When I did get short vacations, I could barely relax. I still got calls and texts from coworkers who needed help “for just a minute.”
There’s got to be a better way, I sighed, frustrated.
In 2009, I started taking grad school classes at night after work. I’d dreamed of pursuing a Ph.D. full-time, but that didn’t seem realistic financially. Most of my friends had undergrad debt (I didn’t; I got academic scholarships and paid the rest myself thanks to working 999 hrs/week). Then, most of my friends added grad school debt. I’ve always been terrified of debt, so I opted to enroll in one grad school class at a time instead of taking out loans.
I started speaking at conferences as a regular part of my job. To my surprise, many of these presentations were to standing-room-only crowds. Nobody was there to hear me speak; I just happened to present on buzzword topics in my field, like data dashboards.
Instantly, I started receiving invitations to give those same presentations at companies. I’d give a 60-minute webinar for $100. Then, I’d use a vacation day to speak at a conference for $1,000. It started small and went up from there. I continued speaking for free as a regular part of my salaried job, too.

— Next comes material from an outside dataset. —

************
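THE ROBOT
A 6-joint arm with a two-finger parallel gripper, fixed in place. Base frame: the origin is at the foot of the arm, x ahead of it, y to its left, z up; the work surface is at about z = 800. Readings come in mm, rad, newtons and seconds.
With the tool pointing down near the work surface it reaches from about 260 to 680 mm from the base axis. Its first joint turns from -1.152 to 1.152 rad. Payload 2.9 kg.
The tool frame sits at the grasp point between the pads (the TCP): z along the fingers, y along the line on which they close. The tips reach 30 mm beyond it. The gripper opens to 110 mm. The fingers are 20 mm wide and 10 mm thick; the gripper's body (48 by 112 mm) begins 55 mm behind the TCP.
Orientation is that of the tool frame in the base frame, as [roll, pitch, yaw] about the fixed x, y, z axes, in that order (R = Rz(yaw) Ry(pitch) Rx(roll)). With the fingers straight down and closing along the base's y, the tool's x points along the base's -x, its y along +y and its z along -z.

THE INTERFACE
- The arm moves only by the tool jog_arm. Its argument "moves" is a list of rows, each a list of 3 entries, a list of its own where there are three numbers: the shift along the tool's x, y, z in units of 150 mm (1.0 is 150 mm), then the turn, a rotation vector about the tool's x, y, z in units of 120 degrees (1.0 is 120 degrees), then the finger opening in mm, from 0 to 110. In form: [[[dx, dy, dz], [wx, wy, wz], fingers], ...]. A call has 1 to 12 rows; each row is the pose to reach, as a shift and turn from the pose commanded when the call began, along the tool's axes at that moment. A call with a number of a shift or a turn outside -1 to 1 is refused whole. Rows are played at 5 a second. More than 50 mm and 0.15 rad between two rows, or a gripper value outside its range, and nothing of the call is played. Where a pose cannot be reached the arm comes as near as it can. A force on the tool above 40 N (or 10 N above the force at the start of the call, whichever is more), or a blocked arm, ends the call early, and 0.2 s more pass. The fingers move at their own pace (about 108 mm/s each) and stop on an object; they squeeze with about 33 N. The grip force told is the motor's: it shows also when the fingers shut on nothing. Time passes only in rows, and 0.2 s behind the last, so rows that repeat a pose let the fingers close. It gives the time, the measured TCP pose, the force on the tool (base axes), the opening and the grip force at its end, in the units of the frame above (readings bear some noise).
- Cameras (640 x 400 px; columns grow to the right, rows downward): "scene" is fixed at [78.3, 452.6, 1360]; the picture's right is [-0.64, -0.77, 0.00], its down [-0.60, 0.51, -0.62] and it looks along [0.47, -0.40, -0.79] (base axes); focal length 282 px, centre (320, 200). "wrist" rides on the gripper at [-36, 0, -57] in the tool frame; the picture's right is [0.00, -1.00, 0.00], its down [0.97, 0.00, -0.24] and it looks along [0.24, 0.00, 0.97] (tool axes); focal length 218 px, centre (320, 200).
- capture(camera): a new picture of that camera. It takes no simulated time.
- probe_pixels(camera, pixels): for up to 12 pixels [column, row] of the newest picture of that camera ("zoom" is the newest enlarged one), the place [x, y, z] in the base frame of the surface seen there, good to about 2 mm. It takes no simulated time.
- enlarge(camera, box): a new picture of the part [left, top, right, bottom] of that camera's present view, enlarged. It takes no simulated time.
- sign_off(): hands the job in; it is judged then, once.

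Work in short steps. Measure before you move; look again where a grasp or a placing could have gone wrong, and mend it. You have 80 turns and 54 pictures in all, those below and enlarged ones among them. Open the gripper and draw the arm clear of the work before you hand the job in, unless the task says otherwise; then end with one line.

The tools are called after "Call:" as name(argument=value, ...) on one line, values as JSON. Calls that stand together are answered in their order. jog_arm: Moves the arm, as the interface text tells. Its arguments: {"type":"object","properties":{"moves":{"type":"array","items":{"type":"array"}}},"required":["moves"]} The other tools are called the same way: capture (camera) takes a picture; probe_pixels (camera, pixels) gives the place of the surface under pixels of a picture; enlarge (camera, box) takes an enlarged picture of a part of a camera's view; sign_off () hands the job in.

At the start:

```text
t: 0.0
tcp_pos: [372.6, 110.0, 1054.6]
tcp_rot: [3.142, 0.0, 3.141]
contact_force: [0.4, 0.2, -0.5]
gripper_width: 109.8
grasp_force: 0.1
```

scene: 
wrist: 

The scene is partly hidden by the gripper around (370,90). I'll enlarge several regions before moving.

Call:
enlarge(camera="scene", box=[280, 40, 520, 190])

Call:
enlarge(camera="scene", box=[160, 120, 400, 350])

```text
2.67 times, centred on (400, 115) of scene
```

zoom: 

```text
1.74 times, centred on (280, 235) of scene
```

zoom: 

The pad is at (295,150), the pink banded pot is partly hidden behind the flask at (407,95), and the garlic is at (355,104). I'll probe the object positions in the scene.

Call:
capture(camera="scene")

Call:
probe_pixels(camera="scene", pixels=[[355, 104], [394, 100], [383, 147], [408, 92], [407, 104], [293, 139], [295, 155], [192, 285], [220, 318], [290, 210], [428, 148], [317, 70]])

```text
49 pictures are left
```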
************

Caption: One of the many conference talks I gave in the early 2010s as part of my regular job.
I also started blogging and YouTubing just for fun. I didn’t expect it to lead to anything. I’d simply get questions from colleagues about data, and I knew I didn’t have time to respond to everyone individually. It was more time-efficient to record a video or write a blog post with data tips. Within a year, my YouTube channel was generating a few hundred dollars a month from ads. And imagine my surprise when blogging led to even more requests for paid speaking!
When I FINALLY finished my master’s degree—after five years of part-time coursework—I started thinking about my next career step. I loved my current job and coworkers, but everyone kept asking me, “What’s next??” Maybe I was ready for a new chapter?
Then, I got an invitation to train policy analysts for two days in Uganda. A German woman had been following my blog, and wanted to fly me out to train her Ugandan partners. I never imagined that I’d get a paid trip to Africa! When I was younger, it was a big deal to go to Disney World. Nobody I knew had been to Europe, let alone Africa. And that single two-day class was going to pay more than my monthly salary.
I couldn’t take time off work for the Uganda trip. I’d already used my sick and vacation days for paid conference talks.
My company wasn’t interested in me doing the project under their name. The project was too small in comparison to our usual consulting projects, which were in the multi-six-figures.
I reached out to a dozen self-employed friends. What’s the best part of working for yourself? The worst? What do you wish you knew sooner? Do you think I’m ready? Will I be able to pay the bills?? I heard the same tips over and over: Save a years’ worth of expenses first, because you probably won’t make much money the first year.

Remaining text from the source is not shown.